The Indian Supreme Court decision annulling a talaq divorce shows the importance of looking into foreign orders sought to be founded on in Scotland

by Khalda Wali

Talaq is a form of an Islamic divorce which is effected unilaterally by the will of the husband alone. The recent ruling on 22 August 2017 from the Supreme Court of India is being hailed as a massive victory for women. The fact that Justice Joseph, one of the three judges, specifically set a talaq divorce aside on the basis that the way it was effected was against the teachings of the Quran and therefore “unIslamic” makes it even more of a fundamental victory. The decision is set to have huge ramifications in many other countries and in local Muslim communities in Scotland who still continue to use this practice.

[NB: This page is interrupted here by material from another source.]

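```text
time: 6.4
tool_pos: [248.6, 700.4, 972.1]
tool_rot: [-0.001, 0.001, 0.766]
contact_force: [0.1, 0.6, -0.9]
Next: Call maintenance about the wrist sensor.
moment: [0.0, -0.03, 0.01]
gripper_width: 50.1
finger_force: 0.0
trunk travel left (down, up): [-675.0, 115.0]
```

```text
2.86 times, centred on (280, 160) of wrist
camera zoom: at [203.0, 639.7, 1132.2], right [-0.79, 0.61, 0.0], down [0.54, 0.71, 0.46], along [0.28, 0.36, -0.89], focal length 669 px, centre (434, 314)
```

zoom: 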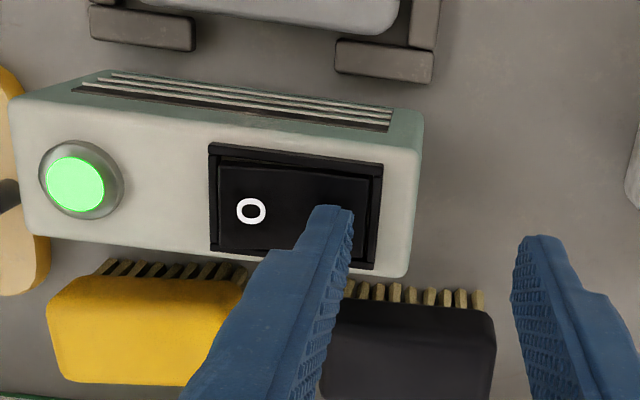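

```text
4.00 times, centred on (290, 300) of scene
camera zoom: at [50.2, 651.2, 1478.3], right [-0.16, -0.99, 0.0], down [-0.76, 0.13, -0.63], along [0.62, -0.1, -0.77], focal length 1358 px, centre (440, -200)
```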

Talaq itself is not disputed as a valid method of divorce. However, what the judgment confirmed was that the way in which it was being practised in India was incorrect and wrong.

The practice allows a Muslim man to divorce his wife by saying the word “talaq” to her three times. As different forms of communication have advanced, so too did this practice evolve over the years. In recent times there have been cases of talaq being given face to face, passed to the wife via her family members, communicated by letter, telephone, SMS, Whatsapp or even over Skype or social media. It meant that as soon as the three words of talaq were said, whether in jest or in anger, the marriage was over. The legal and social implications were huge, leaving the wife without any chance to challenge, object or even respond to her marriage being ended. She went from being married to being a divorcee in an instant.

India's Supreme Court recognised that whilst the Quran allows a divorce by way of talaq, the practice of saying talaq three times at once was not the correct procedure and was therefore invalid. The talaq procedure set out by the Quran is very specific. It requires the husband to grant a first talaq or divorce and then wait for a period of three months (or three menstrual cycles) before a second talaq can be granted. The third and final talaq would be granted a further three months (or three menstrual cycles) later. It is only once the third and final talaq is granted that the marriage would then be over and the parties divorced.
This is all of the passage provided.